Photoshop Mistake Mondrian Cube (all works 2018) consists of a giant platform, teetering on a guitar amp at one corner, over which patterns and forms in the style of Mondrian crawl over low-relief profiles of a woman’s shoe, face, and body. For some reason, the sculpture takes up the entire room—and the Old Masters keep getting in Beavers’ way. In the adjoining room, Beavers recreates Van Gogh’s painting palette, blown up to nearly 7 feet in height and wall hung, looming like a creaky door teetering on dusty collapse.
Money Lips 1 and Crotch Coins draw the same shopworn, postmodern line between capitalism and (women’s) sex; the former features acrylic-painted cardboard rolls of money that seem a compositional afterthought in their haphazard hanging off of an underlying, low-relief mouth.
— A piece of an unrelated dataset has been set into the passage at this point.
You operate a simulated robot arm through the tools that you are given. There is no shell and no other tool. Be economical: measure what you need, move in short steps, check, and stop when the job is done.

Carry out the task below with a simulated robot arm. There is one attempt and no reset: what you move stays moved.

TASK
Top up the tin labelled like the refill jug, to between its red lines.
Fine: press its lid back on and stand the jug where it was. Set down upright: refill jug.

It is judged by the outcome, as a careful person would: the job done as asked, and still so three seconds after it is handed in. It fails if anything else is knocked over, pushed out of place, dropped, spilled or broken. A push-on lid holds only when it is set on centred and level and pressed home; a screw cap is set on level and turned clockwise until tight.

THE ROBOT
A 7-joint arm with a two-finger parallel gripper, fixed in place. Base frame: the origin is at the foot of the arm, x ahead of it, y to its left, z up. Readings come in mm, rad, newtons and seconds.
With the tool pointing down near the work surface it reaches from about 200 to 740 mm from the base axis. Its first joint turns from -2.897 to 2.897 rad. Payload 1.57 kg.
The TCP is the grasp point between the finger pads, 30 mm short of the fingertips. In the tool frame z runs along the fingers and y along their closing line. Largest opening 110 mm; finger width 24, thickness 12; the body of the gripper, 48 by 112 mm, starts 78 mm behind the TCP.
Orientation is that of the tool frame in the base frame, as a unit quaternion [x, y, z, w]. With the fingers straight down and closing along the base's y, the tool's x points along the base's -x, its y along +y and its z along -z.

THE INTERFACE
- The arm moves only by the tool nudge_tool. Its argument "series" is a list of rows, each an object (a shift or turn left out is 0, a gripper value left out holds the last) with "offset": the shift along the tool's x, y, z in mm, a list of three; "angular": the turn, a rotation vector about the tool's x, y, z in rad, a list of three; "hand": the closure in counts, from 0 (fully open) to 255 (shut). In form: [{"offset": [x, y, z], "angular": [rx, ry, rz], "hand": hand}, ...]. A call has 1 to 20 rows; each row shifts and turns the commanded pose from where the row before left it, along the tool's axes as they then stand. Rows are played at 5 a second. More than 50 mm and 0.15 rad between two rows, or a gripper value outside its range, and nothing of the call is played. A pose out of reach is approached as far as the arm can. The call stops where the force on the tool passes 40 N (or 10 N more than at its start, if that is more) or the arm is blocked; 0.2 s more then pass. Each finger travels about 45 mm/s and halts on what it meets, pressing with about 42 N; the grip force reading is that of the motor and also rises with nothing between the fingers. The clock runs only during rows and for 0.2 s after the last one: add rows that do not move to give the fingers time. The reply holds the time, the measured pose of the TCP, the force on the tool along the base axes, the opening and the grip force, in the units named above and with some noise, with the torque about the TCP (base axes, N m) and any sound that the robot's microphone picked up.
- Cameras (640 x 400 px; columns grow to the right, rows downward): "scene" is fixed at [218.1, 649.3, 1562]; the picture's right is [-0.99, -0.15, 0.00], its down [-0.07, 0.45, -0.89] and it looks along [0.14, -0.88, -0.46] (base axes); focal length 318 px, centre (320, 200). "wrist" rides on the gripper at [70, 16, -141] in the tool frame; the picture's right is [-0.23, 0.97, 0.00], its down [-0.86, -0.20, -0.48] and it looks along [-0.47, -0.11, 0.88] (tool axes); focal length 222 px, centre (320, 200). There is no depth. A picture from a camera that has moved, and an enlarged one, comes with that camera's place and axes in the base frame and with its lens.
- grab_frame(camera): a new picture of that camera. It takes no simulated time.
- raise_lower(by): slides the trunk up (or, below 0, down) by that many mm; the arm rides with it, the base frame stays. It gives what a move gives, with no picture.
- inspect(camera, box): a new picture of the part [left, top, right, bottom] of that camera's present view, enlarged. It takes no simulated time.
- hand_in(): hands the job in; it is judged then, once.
Similarly, Beavers’ Van Gogh series (as in Van Gogh Skirt, Van Gogh Mug, etc) threads together consumerism and classicized meaning with little in the way of context. Mass reproduction of modern art clearly gets on Beavers’ nerves; less clear is whether her own reproduction of these reproductions evinces astute cultural critique or mere snobbery.
Beavers fixates on a certain type of masculine-indexed personal freedom—all guitar chords, overblown gestures, money, and anonymous, oversexed babes. Beavers has an understandable axe to grind with macho culture, of the popular and avant-garde sort (if these are even different anymore). Still I can’t escape the feeling of something rote in a female artist spending so much time in the orbit of famous men’s work—the same aspect of Sturtevant’s practice that leaves me chuckling, but cold. The press release notes that Van Goddess “addresses the dissolving structures of masculinity today” (someone please alert the Trump administration). Latent in Beavers’ withering critique is a vein of unwitting homage.
Gina Beavers: Van Goddess and the Masturbakers runs April 7–May 26, 2018 at Michael Benevento (3712 Beverly Blvd., Los Angeles, CA 90004).